----- DOCUMENT SECTION
Unfortunately we have good reason to think that parts of the UK in 2018 are in a similar plight, based not on geography but on culture. Disputes within the Sunni Islamic community, especially relating to marriage, divorce, children and family property, disappear only too often into so-called Sharia councils, informal shadowy bodies numbering between 30 and 80 (it is telling that no one is quite sure how many there are). Moreover, these bodies vary from the reasonably efficient to the downright incompetent and oppressive, and in addition it appears than many apply versions of Sharia law which seriously short-change women. This is especially true of divorce, where the traditional Islamic rules are very different from those of English law, and where a woman seeking relief from an often overbearing husband can come away with very little.
----------
### DIRECTIONS:
1) In the document section, find "Unfortunately we have" and reproduce everything up to and including "with very little.".
2) How does the document section go on? Write the next part.
----- INFORMATION PROVIDED
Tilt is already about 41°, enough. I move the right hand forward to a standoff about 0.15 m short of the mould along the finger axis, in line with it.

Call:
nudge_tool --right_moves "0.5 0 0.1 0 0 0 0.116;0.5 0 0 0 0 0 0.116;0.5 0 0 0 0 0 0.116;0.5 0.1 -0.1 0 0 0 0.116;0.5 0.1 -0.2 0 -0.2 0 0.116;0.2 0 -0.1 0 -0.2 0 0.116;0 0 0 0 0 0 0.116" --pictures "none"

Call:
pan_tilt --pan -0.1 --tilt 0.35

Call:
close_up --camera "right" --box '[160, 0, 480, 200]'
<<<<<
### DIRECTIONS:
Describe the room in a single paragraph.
----------
### SOLVED TASKS:
1)
Unfortunately we have good reason to think that parts of the UK in 2018 are in a similar plight, based not on geography but on culture. Disputes within the Sunni Islamic community, especially relating to marriage, divorce, children and family property, disappear only too often into so-called Sharia councils, informal shadowy bodies numbering between 30 and 80 (it is telling that no one is quite sure how many there are). Moreover, these bodies vary from the reasonably efficient to the downright incompetent and oppressive, and in addition it appears than many apply versions of Sharia law which seriously short-change women. This is especially true of divorce, where the traditional Islamic rules are very different from those of English law, and where a woman seeking relief from an often overbearing husband can come away with very little.

2)
True, these councils have, strictly speaking, no legal powers. Nobody need accept their jurisdiction, and their judgments cannot be enforced in any English court. Talk about Sharia law being enforced in England through them is thus in strict logic misconceived. But they remain worrying. For one thing, they promote segregation by encouraging members of one group to eschew the courts of the land in favour of tribunals of doubtful competence, charging not insubstantial fees, which apply their own often idiosyncratic rules. This effect is exacerbated by the fact that many of the ‘divorcing’ couples who appear before them were never in fact married anyway in law. English law does not recognise a purely religious Islamic Nikkah in which a civil registrar plays no part; a woman whose marriage of this kind has collapsed has no choice whether to use their services to obtain a ‘divorce’ acceptable in the Islamic world. For another, it is open to doubt just how voluntary the submission to their jurisdiction is, especially by women who do not have the articulacy to defend their interests. And thirdly, while their judgments cannot be enforced, money actually paid on their say-so is another matter. There is little a woman can do to recoup substantial sums often paid to a husband on a council’s recommendation in order to obtain the vital Faskh, or religiously-recognised divorce for cause, which will free her to remarry within the Muslim community.

The question is not whether there is a problem: in a rare show of unanimity, everyone from Britain First to the Southall Black Sisters accepts that there is. The real question is what to do about it. Last week a report commissioned by the Government from a panel headed by a well-known Islamic academic suggested an answer. They pushed for a change in the law to prevent Islamic marriages taking place without a simultaneous civil ceremony valid under English law; for more education on the defects of purely religious marriage, and for some kind of official regulation of Sharia councils.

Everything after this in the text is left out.